Sur les déclencheurs de la crise actuelle

Uwe Köstens : Ces dernières années, le marché immobilier a subi des secousses considérables. L'évolution des taux d'intérêt, imprévisible avec une telle véhémence, a notamment contribué à l'insécurité, la hausse rapide des taux d'intérêt en peu de temps étant particulièrement remarquable. Le marché a ensuite été gelé par le choc, car dix hausses de taux d'intérêt en l'espace d'environ 17 mois, cela ne s'était encore jamais produit auparavant. Mais ce ne sont là que quelques-uns des nombreux facteurs qui ont influencé le marché.

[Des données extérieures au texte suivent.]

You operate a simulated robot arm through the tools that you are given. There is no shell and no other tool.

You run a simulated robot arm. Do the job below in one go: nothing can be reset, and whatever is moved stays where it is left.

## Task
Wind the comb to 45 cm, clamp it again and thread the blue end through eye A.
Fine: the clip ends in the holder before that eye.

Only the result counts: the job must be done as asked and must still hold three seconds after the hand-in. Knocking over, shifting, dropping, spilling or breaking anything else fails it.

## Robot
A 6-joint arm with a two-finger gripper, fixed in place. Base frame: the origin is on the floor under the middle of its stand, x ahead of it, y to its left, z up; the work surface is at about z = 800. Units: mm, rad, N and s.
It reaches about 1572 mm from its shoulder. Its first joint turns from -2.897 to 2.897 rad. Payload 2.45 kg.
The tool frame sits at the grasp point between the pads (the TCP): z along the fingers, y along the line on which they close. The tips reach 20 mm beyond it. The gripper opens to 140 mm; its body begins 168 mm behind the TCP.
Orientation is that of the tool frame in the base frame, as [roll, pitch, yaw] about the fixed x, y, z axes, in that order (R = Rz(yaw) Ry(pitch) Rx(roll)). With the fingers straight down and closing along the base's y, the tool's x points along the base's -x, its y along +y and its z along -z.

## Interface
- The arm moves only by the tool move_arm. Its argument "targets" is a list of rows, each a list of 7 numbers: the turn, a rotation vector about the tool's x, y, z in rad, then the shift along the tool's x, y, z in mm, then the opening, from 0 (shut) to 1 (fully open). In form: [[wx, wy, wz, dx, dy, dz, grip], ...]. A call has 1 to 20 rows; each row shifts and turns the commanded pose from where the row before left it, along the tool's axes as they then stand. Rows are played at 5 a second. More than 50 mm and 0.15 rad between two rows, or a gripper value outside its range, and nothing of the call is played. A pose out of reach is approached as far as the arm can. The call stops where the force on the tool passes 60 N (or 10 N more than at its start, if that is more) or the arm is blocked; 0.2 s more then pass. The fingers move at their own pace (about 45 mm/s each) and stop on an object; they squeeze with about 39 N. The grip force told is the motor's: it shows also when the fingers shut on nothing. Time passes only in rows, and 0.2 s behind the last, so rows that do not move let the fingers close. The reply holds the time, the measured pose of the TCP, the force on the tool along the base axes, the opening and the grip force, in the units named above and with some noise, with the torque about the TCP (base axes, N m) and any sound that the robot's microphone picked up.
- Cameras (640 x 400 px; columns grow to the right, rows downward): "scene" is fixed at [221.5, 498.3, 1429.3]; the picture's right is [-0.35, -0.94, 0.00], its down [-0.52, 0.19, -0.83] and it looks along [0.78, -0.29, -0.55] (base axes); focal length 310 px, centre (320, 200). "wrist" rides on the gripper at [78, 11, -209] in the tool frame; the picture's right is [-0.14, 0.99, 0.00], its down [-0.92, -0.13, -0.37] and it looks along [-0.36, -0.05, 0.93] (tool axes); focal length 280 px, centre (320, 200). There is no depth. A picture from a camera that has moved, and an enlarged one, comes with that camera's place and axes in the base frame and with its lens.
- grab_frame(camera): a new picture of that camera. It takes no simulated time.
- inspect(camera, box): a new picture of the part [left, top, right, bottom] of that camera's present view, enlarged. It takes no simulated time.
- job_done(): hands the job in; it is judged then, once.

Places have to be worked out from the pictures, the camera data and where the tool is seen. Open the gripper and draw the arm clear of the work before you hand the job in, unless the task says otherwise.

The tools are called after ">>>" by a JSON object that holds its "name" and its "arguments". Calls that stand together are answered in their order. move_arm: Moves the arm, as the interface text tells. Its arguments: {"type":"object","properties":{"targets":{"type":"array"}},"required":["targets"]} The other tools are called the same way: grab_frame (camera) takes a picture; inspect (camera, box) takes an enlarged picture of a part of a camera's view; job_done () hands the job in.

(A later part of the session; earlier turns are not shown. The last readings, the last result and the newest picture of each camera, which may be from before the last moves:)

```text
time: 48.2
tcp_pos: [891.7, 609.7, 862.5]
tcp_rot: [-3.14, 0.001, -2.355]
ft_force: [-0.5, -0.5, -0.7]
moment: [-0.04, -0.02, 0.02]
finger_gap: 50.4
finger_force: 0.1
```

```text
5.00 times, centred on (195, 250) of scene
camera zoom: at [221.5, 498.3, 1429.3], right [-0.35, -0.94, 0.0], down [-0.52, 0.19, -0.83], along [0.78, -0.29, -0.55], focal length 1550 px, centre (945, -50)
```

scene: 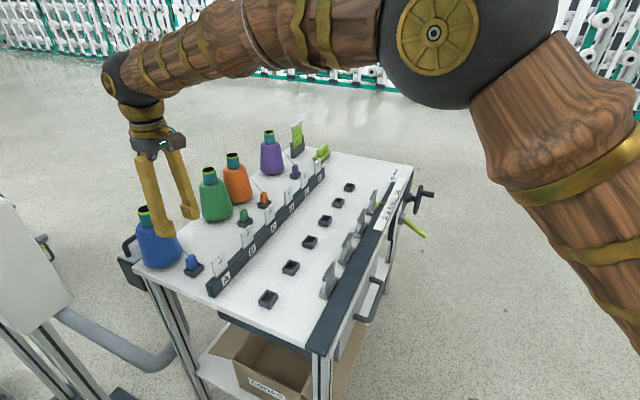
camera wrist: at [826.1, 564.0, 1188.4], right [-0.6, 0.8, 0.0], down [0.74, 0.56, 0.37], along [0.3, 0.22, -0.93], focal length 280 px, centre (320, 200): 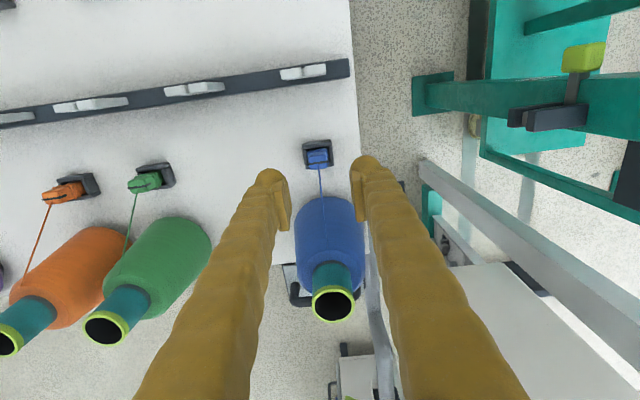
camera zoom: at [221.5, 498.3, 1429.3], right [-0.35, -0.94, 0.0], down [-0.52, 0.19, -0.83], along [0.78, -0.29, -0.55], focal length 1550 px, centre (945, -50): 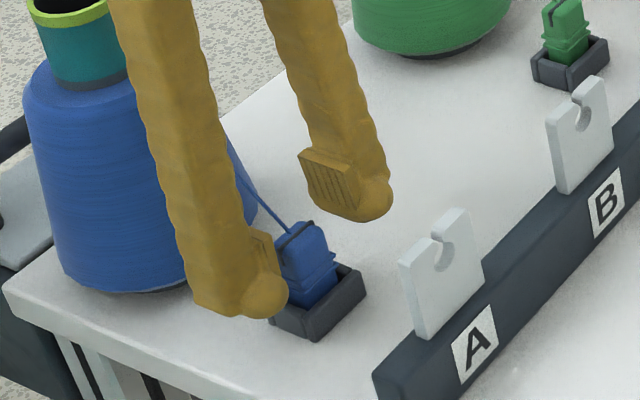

Matias Otto: Je pense que l'on peut à juste titre parler d'une multicrise. De nombreux facteurs jouent un rôle, par exemple les exigences réglementaires croissantes. Cela concerne les financeurs, mais aussi l'exécution. Un grand nombre de règles et d'exigences techniques sont significativement plus élevées en Allemagne que dans les pays voisins, où, curieusement, la construction fonctionne malgré tout. Un autre point est la pénurie de main-d'œuvre qualifiée, y compris dans le secteur immobilier. Ce thème nous accompagnera encore plus intensément dans les années à venir, notamment dans la construction. Il en résulte que certains projets ne peuvent pas être réalisés dans la mesure et le temps prévus.

Outre les thèmes cycliques et la multicrise, le secteur doit en outre faire face à des problèmes structurels qui nous accompagneront également dans les années à venir. Un mot-clé est le thème du home office. Cela peut paraître anodin, mais les conséquences sont énormes. Une étude actuelle sur les sept principaux marchés de bureaux en Allemagne prévoit, dans le scénario moyen, que 12 à 15 pour cent des surfaces seront vides à l'avenir parce qu'elles ne seront plus utilisées lorsque les gens ne seront plus au bureau que trois jours en moyenne. Si l'on réfléchit à ce que cela implique en termes de vacance structurelle future, il est clair qu'un énorme défi se profile pour le marché de l'immobilier commercial.

Sur le vieillissement artificiel des biens immobiliers dû aux exigences croissantes en matière de durabilité

Matias Otto: De nombreuses exigences viennent du niveau européen. Parallèlement, nous constatons que le sujet est désormais aussi devenu un sujet pour les locataires, notamment dans le secteur commercial. De nombreuses locations, indépendamment de qui les vend et les achète, ne fonctionnent plus que si certaines normes sont atteintes, qui sont ainsi attendues par les locataires, que ce soit pour des raisons de gouvernance d'entreprise ou autres.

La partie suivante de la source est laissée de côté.